Utah officials have turned a small piece of protected wildlife habitat into a rare, $1.8-million windfall after seeking sealed bids for the rights to tap oil and gas under the 270-acre Kevin Conway Wildlife Management Area, near the Uinta Basin town of Myton.

The winning bidder, Calgary-based Crescent Point Energy, paid top dollar despite a requirement that it not disturb any ground inside the area’s marshlands and migratory waterfowl habitat while the company extracts the oil and gas.

“The operators will have to come in from off site. They have the technology to do that,” said Bill James, assistant habitat section chief for the Utah Division of Wildlife Resources (DWR). “We are supportive of responsible energy development. When it can be done right we like to help other state objectives.”

The $1.8 million, meanwhile, will be used for managing Utah’s wildlife.

On a per-acre basis, the $6,429 DWR received for the Conway parcel by far exceeds anything the Bureau of Land Management has received for drilling rights on public lands in the Uinta Basin in recent years.
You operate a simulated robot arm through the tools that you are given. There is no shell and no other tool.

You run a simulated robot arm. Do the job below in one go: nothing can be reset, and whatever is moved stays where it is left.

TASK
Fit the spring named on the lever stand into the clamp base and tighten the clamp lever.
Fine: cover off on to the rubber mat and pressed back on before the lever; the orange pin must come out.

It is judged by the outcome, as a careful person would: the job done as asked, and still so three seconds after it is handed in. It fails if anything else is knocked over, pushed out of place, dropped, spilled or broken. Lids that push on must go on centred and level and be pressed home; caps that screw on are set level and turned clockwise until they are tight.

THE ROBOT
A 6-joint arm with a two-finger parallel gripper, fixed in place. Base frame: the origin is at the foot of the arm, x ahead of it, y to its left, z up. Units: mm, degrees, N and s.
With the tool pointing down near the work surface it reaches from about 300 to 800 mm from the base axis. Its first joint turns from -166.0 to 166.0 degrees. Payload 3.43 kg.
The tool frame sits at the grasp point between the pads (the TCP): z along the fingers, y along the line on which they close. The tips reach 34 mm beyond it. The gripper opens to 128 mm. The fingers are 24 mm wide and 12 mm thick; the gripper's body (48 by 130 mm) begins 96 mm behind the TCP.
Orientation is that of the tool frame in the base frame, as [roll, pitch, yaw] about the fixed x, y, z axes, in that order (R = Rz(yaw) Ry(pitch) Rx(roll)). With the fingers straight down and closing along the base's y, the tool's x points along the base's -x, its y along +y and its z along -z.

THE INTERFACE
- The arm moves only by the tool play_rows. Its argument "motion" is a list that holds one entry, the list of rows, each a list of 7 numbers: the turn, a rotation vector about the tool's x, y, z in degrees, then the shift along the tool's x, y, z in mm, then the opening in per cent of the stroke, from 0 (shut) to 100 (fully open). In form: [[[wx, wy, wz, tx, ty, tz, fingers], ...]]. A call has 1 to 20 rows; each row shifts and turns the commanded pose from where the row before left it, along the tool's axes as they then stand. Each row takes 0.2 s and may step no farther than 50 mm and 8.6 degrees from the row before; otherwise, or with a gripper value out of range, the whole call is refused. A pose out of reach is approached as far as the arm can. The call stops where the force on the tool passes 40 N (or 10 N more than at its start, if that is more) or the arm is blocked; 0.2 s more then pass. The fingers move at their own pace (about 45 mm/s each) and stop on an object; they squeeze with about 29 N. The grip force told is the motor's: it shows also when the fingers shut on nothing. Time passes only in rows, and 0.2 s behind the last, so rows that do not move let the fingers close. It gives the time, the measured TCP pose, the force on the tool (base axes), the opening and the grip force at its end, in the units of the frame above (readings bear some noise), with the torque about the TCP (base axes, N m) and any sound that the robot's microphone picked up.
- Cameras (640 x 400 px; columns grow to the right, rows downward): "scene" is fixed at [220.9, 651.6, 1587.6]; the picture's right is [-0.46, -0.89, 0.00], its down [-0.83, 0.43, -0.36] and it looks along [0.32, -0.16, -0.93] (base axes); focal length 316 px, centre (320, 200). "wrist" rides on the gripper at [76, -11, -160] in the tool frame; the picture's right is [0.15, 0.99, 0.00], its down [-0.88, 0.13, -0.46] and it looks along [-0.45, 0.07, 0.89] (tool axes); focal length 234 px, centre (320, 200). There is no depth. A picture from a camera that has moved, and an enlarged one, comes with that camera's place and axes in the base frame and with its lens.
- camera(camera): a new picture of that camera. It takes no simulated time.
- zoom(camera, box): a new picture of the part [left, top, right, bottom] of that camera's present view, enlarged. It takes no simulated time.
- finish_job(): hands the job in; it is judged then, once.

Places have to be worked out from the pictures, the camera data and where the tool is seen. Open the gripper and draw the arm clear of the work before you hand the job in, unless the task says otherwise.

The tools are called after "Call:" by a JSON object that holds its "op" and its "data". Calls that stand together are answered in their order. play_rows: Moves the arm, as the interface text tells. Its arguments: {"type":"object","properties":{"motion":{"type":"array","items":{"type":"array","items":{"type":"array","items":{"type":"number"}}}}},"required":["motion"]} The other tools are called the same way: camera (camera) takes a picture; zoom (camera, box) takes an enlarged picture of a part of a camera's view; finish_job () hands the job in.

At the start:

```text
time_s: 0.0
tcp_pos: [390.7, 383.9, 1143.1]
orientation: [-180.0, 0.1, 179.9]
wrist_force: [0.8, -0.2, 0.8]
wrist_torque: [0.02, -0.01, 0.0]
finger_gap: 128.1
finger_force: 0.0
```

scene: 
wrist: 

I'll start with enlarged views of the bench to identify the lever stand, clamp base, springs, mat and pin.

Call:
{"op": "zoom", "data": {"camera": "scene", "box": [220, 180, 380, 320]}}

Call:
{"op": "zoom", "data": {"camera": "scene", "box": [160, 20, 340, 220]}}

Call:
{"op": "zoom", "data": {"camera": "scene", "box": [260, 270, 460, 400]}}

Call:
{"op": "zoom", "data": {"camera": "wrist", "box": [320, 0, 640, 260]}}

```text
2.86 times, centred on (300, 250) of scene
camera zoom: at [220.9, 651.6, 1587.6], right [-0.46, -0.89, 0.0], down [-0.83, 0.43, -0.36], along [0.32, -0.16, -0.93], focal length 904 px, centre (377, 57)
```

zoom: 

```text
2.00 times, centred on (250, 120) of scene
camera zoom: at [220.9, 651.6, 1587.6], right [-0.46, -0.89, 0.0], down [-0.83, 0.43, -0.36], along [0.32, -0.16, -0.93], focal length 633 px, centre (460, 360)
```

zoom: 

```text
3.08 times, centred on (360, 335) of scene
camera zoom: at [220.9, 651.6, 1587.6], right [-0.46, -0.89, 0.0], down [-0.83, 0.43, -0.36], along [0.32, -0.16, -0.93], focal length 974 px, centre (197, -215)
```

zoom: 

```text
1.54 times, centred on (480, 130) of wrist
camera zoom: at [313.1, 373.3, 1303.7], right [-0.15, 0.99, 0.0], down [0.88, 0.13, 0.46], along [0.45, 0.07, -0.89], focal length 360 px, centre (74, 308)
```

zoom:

At its last auction in December, for example, the priciest bid submitted to the BLM came from Lonesome Oil and Gas in Fort Worth, which paid $2,021 an acre for a 860-acre tract about 18 miles to the east. Most of the BLM’s successful bids failed to break $100 an acre.

In exchange for these payments, successful lease bidders win an exclusive right to develop the oil and gas beneath public lands, subject to certain stipulations, and leaseholders also pay rent and a royalty on production.

DWR owns 500,000 acres across the state that it manages as protected habitat, but in almost all cases the agency holds only the surface rights but not rights to minerals beneath the surface. Acquired in the mid-1990s, the former Mallard Springs Wildlife Management Area, is a rare exception. In series of three transactions, Frank and Beverly Uresk of Myton sold 270 acres for $103,490 raised from Utah’s “duck stamp” fund. An additional 10 acres of minerals were thrown in, bringing the total acreage to 280.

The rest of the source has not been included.